• **GOAL**:
Pull every line containing "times" out of the material below.

————

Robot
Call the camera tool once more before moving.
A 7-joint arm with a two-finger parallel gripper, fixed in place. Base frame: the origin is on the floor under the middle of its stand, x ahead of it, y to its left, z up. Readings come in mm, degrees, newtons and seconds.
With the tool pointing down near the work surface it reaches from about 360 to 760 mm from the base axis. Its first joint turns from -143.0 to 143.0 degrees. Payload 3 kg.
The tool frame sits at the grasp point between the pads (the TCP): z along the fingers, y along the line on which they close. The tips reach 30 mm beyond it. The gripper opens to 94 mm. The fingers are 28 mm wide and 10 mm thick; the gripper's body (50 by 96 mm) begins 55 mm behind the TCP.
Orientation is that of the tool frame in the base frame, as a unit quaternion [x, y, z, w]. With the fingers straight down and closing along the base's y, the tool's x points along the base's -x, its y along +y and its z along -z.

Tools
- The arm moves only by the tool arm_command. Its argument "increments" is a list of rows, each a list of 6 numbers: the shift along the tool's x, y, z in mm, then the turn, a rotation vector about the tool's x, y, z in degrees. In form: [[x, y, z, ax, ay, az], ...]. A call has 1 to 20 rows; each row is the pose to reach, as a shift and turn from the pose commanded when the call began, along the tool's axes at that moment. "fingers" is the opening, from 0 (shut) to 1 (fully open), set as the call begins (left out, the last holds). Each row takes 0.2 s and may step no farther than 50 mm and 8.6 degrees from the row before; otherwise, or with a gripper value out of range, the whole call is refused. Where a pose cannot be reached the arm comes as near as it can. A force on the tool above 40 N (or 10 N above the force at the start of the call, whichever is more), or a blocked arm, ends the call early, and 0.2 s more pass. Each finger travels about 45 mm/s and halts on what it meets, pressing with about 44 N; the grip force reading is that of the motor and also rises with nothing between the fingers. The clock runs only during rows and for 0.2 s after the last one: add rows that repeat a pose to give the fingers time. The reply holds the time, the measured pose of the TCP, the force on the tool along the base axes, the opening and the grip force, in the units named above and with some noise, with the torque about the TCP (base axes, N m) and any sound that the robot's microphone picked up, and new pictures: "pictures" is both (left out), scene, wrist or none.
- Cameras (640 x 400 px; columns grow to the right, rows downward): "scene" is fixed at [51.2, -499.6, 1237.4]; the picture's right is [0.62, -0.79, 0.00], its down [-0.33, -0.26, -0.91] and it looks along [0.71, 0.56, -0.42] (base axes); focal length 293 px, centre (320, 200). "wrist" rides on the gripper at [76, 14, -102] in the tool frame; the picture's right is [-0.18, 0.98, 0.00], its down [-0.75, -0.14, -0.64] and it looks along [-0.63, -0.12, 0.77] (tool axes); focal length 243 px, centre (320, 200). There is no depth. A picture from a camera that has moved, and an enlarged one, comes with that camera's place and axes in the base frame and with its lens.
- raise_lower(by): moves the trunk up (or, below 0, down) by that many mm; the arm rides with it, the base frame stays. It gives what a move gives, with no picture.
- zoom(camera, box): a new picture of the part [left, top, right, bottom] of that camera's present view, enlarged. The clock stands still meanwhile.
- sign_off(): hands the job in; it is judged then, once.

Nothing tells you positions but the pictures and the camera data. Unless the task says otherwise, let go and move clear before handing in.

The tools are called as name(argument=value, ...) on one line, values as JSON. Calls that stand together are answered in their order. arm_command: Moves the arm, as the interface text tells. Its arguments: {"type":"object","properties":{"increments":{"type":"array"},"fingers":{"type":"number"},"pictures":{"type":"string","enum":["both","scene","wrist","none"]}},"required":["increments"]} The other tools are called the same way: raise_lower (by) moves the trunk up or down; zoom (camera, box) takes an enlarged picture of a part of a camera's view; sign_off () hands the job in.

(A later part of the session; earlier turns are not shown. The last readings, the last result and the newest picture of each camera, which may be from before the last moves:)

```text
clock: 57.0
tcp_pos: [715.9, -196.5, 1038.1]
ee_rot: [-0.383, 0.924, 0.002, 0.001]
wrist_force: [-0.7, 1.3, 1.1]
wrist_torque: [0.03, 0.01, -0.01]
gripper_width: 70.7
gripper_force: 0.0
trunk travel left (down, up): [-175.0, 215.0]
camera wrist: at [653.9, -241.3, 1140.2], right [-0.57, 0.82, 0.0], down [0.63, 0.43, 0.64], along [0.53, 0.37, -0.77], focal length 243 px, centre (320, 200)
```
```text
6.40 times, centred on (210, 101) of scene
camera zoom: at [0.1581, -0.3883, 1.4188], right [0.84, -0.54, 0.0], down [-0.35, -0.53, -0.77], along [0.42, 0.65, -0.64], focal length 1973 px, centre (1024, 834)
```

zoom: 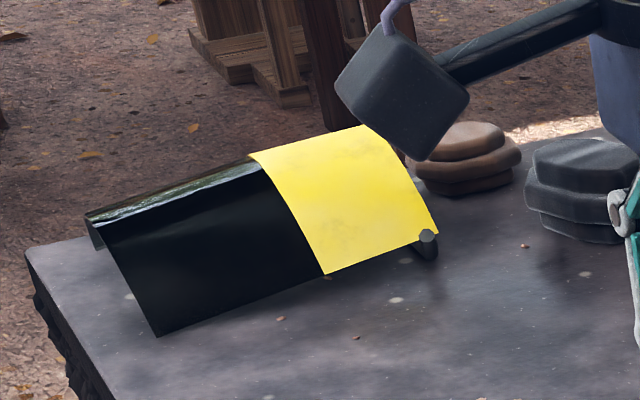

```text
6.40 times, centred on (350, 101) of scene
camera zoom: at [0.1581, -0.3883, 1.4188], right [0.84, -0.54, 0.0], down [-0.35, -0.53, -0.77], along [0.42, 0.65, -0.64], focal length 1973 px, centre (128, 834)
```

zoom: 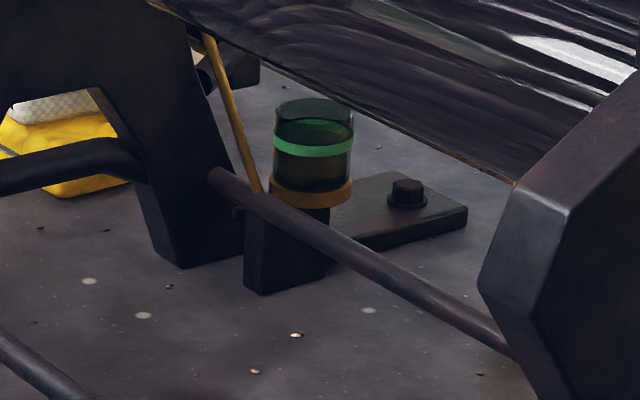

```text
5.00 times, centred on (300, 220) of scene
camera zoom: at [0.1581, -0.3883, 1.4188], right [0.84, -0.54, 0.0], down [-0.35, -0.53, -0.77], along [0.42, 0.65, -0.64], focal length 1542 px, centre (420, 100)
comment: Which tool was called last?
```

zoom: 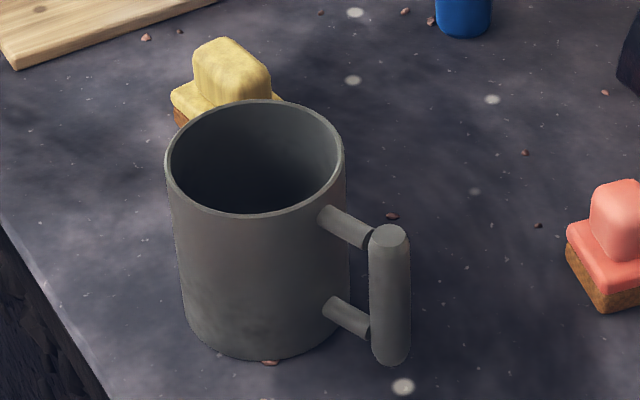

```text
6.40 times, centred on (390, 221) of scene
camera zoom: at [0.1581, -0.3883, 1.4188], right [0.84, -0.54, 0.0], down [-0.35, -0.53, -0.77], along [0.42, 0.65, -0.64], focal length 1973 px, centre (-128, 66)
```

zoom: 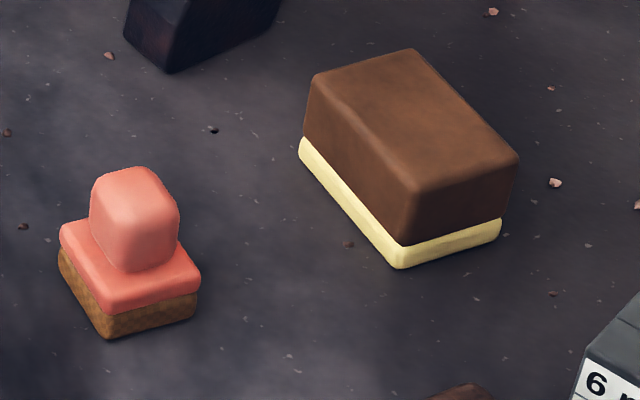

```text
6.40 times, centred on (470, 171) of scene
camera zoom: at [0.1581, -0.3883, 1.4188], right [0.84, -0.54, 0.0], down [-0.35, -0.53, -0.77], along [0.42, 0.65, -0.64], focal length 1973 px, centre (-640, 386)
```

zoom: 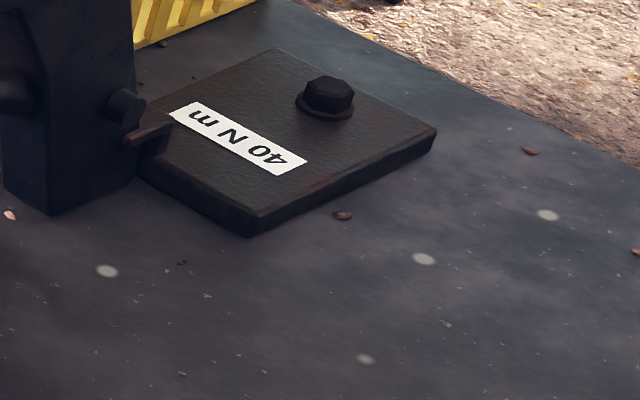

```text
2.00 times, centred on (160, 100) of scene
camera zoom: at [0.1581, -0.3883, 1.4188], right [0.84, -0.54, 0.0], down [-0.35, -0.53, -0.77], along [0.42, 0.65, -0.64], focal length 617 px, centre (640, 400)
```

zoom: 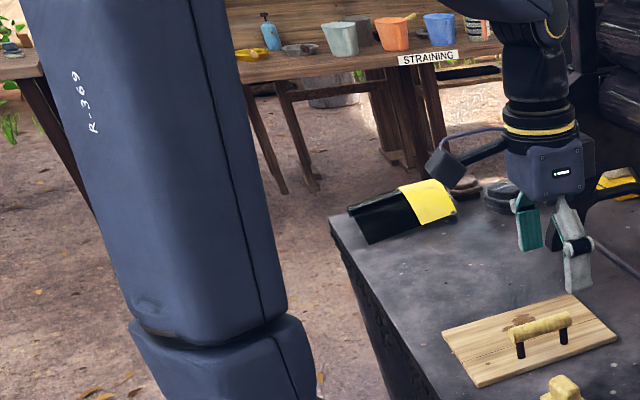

————

• **THE SOLUTION**:
6.40 times, centred on (210, 101) of scene
6.40 times, centred on (350, 101) of scene
5.00 times, centred on (300, 220) of scene
6.40 times, centred on (390, 221) of scene
6.40 times, centred on (470, 171) of scene
2.00 times, centred on (160, 100) of scene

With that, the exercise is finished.